Which brings us to yet another reason to love New London: Hygienic Art Inc.

During the Revolutionary War, the British set fire to New London (for which we can thank traitor Benedict Arnold). The building that would later house Hygienic was built in 1844 atop one of the old colonial foundations as part storehouse for ships' provisions and part crews' quarters. It later became a hotel, and, in 1919, a restaurant. The 24-hour eatery was named the Hygienic in the '30s and attracted all kinds of diners, including Al Capone and President Franklin D. Roosevelt -- though not at the same time.

Later, as the town's fortunes began to fade, the restaurant's clientele grew notably long of tooth. In the late '70s, such artists as photographer A. Vincent Scarano began showing their work in gatherings modeled after Paris art shows, where artists, eschewing the upper class, set up in the seamier neighborhoods.

The restaurant closed in '85, and developers bought the building to tear it down and make room for a parking lot. But the artists who'd been showing their work there for nearly two decades stepped in and, with the help of other concerned citizens, saved the building.

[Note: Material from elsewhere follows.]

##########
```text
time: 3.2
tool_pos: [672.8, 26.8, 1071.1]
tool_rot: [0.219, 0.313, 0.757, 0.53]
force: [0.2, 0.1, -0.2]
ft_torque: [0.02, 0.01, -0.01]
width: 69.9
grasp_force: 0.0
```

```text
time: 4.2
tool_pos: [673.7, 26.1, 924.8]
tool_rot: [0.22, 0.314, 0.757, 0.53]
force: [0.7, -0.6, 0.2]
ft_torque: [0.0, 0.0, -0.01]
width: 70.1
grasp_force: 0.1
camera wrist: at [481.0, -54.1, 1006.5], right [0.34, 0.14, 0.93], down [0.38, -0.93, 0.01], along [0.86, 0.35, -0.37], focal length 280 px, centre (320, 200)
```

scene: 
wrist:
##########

The building is now Hygienic Art Inc., marked by a fanciful neon sign that would say, if all the letters worked, "HYGIENIC RESTAURANT" but instead says "HYGIENIC ART." It includes indoor galleries, a whimsical garden out back, a sculpture garden and outdoor theater next door and a huge outdoor mural of Greek statues. Along with Hygienic, the neighborhood has undergone an economic rejuvenation with new restaurants, specialty shops and a sprawling antique store.

"Economic development wasn't our goal," says Scarano, Hygienic Art's president. "Our goal was to provide great gallery space and venues for all artists." He says 450 artists hang work in their space.

At Hygienic -- as in the rest of New London -- you just need to wait a moment for the next event.